> Document:
= = = = =

There Is More to Crash Test Dummies Than Meets The Eye

Vehicle accidents have been occurring since the day vehicles were invented; some of them aren’t more than just a scratch on the car, however there are some that can be fatal or life-threatening.

It was back in 1930 when automakers started focusing on adding safety features to vehicles to make them safe. Eventually with time, crash-test dummies were introduced. These dummies are now used to test the impact of injury an accident can have on an individual.

Though they might look quite simple when you first set your eyes on them, the truth is that there is a lot of thinking and engineering that goes into the way that crash dummies are designed.

The model that is being used nowadays is known as Hybrid III and was designed in the 1970s by General motors. It is the dummy used for testing by NHTSA and IIHs in some cases.

Hybrid III is much more advanced than the previous model. Even though it was designed 43 years ago, it is still very updated for crash testing. It is equipped with a lot more sensors as compared to the previous versions.

If you are someone who wants to buy or sell your car, then this information might be quite helpful for you.  Read down below to find out what’s inside.


It takes professionals three days to adjust the components of the dummy. Previously, the construction of the dummy was heavy, it got hot during testing, and couldn’t quantify as many factors as the present model can.

However, with technological innovation, there has been a lot of advancement in crash-test dummies as well. The modern Hybrid III features sensors are as small enough to fit in the palm of your hand and the data gathered by these sensors is much easier and simpler to interpret. However, the sensors are very expensive and represent more than $200,000 of the Hybrid III’s $250,000 cost.

Body on Frame (Located on the entire body)

To ensure near-real sensitivity and quality, the skeleton of the dummy comprises rubber, aluminum, and steel parts. A layer of pliable vinyl and urethane-foam flesh can be found surrounding the structure.

= = = = =

> Supplied data:
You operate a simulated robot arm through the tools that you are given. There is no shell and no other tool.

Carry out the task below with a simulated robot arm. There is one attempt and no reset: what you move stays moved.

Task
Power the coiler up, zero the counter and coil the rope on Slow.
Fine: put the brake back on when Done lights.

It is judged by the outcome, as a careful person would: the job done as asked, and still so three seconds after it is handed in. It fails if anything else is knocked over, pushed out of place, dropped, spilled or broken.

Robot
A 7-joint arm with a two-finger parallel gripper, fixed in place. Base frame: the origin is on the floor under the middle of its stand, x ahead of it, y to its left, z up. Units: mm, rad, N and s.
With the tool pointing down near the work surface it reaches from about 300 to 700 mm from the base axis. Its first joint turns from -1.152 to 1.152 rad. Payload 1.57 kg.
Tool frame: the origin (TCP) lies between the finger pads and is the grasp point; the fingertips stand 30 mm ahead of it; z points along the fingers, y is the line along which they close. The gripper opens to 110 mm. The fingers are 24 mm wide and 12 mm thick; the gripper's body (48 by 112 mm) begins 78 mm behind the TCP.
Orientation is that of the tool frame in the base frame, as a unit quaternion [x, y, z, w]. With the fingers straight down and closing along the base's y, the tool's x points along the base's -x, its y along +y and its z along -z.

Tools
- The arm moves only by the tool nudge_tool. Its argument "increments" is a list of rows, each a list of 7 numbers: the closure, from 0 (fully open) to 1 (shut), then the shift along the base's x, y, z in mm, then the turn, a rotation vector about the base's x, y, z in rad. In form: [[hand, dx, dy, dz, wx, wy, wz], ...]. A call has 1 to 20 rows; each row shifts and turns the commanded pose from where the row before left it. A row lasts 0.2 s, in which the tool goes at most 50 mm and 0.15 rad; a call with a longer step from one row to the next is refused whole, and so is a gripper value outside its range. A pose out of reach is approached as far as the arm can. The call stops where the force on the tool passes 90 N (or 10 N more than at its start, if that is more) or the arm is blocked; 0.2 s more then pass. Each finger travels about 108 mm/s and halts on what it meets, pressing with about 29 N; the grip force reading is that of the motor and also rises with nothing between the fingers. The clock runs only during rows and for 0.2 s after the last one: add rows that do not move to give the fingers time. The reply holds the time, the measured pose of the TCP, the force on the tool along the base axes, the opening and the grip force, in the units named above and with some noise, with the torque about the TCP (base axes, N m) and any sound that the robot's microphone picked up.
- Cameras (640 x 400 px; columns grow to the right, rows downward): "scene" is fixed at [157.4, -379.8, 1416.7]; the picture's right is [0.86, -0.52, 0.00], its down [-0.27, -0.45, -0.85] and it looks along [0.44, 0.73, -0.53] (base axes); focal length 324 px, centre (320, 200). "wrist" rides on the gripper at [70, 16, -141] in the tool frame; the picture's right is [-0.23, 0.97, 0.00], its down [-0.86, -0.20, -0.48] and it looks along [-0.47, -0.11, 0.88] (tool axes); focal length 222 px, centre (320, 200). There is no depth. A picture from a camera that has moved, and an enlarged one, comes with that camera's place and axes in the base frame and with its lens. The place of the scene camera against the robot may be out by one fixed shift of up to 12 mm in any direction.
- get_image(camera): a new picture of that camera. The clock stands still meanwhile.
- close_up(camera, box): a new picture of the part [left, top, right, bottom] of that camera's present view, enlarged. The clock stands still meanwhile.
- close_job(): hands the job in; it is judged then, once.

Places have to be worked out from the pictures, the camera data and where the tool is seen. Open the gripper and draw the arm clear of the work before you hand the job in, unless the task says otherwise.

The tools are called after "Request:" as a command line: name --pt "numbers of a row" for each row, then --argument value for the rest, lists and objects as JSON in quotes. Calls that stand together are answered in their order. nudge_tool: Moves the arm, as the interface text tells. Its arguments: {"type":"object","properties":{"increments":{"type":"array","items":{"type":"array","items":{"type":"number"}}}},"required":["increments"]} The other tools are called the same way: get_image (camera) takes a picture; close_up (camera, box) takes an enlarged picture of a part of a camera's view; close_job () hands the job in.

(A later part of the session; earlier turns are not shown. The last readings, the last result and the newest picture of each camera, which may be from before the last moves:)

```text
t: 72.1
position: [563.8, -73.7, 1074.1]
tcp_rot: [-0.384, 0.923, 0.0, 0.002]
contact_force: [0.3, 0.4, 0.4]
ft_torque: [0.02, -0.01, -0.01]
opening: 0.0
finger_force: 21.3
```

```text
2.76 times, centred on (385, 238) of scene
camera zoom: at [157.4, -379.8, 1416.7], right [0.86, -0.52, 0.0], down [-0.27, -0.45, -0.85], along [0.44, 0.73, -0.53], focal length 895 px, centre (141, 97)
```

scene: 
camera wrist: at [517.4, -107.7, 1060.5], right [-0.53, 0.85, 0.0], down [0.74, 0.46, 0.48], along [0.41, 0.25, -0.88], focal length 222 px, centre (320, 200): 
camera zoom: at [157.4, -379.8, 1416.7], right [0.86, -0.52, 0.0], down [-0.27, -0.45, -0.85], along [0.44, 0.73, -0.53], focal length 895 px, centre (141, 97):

= = = = =

> What you need to do:
1 > What does the document say from "Vehicle accidents have" through "fatal or life-threatening."? Give the exact wording.
2 > Pick up the document at the point where it stops and go on.

> Answers per task:
1 >
Vehicle accidents have been occurring since the day vehicles were invented; some of them aren’t more than just a scratch on the car, however there are some that can be fatal or life-threatening.

2 >
The design of the dummy has been made in such a way to consider NHTSA information on the physique’s post-impact placement and variations. The dummies used by IIHS have a similar body structure to that of the majority of American adults; the small dummy weighs 110 pounds and measures five feet tall, whereas the bigger one weighs 223 pounds and measures six feet two inches.

Potentiometers (located on the dummy’s chest and knees)

Potentiometers interpret movement into electric voltage and are used to measure body displacement. The voltage readings can be used to examine the impact that a crash might have on the knees and chest of the individual in the car.

Accelerometers (Located on the dummy’s head, chest, pelvis, and feet)

Accelerometer is a tool that measures proper acceleration. These modules measure the pace of increasing speed in a specific direction along different points of the dummy. For example, the three units in the head, for example, movement across the x-, y-, and z-axes is tracked by the three units in the head.  This information is usually used to calculate the probability of injury.

Load Cells (Located on the dummy’s neck and legs)

Load cells on crash dummies are used to measure the bending impact and forces that a crash might have on an individual. For instance, these can measure the amount of impact that the crash might have on the knees of the individual if they hit the dash with a force. It can help determine the extent of injury such as broken bones, or damaged tissue, that can be caused to the accident.